I’ve been a situation where I’m having a discussion and I eventually think something along the lines of, “Either they think I’m really stupid…or they’re really stupid.”

What do you do in those situations?

I don’t think too much about this when I meet random people off the street.  However, when I meet someone who is supposed to have a particular competence, especially if technical, I’m always in a quandry.

First, I try not to make snap judgements.  Sometimes I’ve probed a bit further and either found out that the person was just unfamiliar with a particular area but may be pretty brilliant in another.  Other times, it turns out that they really are…ummm…undereducated.  I remember one person who, after ten minutes, had me convinced that finding their way out of a paper bag would be challenging.  Other people around me were willing to give this person more time to figure things out.  About a year later and many, many episodes of this person’s stupidity, people started saying, “You know, you were right about hir.”  In another situation, I began discussing my work with someone who smiled and basically said they had no idea what I was talking about.  Later I learned that while they didn’t know much about my work, they were pretty brilliant in their own field.  (I always appreciate people being up front about their strengths and weaknesses.)

But what do you do if you can’t probe further?

Another problem I run into is people being condescending because I apparently have an “I’m stupid” look on my face when they’re explaining something.  I admit that when people are explaining things, I often need some ‘offline’ time later to process all of it.  This is especially true the farther I get from my field.  I do try to ask questions as I think of them.

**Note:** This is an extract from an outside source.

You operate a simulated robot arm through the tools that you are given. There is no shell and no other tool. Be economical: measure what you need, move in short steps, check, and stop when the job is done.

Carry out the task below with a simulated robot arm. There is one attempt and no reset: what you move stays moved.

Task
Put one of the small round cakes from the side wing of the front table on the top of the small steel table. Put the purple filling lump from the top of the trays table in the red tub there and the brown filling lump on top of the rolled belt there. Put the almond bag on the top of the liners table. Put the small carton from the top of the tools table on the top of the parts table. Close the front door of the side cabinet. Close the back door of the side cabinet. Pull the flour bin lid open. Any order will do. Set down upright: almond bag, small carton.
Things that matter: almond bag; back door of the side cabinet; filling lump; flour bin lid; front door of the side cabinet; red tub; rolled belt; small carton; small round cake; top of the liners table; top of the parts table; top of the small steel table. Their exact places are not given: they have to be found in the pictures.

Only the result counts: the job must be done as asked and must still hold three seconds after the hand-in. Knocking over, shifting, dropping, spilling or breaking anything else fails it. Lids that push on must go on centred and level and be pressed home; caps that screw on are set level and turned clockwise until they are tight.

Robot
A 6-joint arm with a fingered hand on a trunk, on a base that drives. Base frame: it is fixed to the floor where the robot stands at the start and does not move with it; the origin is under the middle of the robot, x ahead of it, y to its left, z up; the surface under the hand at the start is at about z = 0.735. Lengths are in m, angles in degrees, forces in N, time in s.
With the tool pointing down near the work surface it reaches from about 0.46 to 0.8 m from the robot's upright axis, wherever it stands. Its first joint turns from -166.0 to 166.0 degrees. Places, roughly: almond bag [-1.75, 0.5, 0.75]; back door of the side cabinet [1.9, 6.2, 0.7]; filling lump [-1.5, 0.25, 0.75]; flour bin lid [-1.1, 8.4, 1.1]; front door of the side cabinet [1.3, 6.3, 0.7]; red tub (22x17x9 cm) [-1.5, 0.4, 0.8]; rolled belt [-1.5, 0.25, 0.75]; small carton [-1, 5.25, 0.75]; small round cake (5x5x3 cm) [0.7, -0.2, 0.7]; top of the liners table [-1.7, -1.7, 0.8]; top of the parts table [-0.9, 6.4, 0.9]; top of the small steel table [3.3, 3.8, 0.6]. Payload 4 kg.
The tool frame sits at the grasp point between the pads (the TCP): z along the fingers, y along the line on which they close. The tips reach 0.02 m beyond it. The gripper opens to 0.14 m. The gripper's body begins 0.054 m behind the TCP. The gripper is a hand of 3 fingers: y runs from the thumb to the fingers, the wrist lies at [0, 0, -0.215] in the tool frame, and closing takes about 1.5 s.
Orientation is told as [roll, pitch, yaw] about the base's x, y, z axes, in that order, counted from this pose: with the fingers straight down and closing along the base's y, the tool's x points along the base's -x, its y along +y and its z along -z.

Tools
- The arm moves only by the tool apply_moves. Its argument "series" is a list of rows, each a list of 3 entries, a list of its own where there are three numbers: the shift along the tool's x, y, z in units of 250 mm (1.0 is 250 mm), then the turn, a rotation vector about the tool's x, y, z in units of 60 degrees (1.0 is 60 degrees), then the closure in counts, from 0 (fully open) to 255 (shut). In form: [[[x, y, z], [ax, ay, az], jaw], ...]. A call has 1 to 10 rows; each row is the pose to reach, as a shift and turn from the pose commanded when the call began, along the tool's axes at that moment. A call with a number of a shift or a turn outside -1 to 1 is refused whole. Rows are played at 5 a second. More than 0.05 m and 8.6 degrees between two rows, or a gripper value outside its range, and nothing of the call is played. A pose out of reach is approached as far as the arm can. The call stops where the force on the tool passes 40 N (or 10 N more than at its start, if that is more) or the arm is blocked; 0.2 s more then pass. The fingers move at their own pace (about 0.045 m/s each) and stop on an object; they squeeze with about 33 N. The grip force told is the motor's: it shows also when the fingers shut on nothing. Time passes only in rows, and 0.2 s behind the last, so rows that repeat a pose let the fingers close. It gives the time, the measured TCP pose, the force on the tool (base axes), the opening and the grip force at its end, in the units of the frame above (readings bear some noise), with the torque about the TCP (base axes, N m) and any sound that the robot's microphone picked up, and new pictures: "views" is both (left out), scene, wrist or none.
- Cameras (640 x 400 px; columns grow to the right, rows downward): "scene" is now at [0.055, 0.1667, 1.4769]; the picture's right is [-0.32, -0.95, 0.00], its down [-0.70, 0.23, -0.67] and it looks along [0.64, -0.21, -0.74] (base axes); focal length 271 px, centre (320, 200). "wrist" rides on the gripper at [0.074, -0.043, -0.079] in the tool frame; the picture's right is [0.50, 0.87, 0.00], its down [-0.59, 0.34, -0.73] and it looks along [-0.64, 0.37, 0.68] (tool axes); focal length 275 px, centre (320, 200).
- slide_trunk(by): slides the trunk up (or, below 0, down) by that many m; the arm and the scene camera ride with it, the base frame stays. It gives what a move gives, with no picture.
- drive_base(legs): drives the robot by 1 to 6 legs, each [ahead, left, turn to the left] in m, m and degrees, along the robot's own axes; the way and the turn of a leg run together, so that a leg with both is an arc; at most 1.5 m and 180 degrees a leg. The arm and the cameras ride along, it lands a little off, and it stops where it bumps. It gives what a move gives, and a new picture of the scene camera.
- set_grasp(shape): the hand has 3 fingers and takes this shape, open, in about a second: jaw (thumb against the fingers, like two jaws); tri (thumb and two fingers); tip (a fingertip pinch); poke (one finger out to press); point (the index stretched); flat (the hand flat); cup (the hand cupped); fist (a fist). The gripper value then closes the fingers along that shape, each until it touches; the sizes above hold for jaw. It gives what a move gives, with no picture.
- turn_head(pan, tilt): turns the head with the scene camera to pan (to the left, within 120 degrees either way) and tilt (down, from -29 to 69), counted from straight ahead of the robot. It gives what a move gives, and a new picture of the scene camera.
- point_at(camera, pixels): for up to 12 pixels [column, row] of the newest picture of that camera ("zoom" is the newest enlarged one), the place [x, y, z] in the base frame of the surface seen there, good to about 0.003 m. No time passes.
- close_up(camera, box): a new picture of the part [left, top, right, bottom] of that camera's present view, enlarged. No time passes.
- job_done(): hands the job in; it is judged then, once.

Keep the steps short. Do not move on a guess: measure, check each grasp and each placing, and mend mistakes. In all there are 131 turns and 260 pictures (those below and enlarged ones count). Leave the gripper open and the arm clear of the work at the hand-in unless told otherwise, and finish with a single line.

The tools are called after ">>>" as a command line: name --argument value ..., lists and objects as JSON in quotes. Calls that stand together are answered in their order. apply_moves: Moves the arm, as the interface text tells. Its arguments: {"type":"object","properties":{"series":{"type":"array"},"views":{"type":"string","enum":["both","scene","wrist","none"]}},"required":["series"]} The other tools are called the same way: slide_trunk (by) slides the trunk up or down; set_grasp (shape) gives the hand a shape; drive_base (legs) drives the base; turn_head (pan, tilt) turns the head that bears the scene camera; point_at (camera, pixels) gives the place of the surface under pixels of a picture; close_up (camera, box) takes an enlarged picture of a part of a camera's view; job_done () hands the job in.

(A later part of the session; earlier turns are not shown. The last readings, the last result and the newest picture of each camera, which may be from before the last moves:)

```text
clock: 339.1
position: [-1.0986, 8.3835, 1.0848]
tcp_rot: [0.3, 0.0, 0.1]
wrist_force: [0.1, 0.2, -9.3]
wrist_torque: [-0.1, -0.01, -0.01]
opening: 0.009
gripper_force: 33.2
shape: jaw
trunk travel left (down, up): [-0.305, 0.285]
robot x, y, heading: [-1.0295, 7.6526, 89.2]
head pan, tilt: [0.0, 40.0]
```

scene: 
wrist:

But there are some people who start explaining things to me, and it’s like they’re reviewing high school physics.  I feel like I’m ten steps ahead of them, but I can’t figure out if they’re trying to be helpful or if they don’t think I really understand.  In this situation, I don’t want to say, “Yes, yes, move along,” because they may not be able to…or they may think I’m rude.

So, dear readers, what do you do in these situations?  Put up with it or tell them to pick up the pace?  Or is there another option? Also, how do you avoid being the one that is condescending?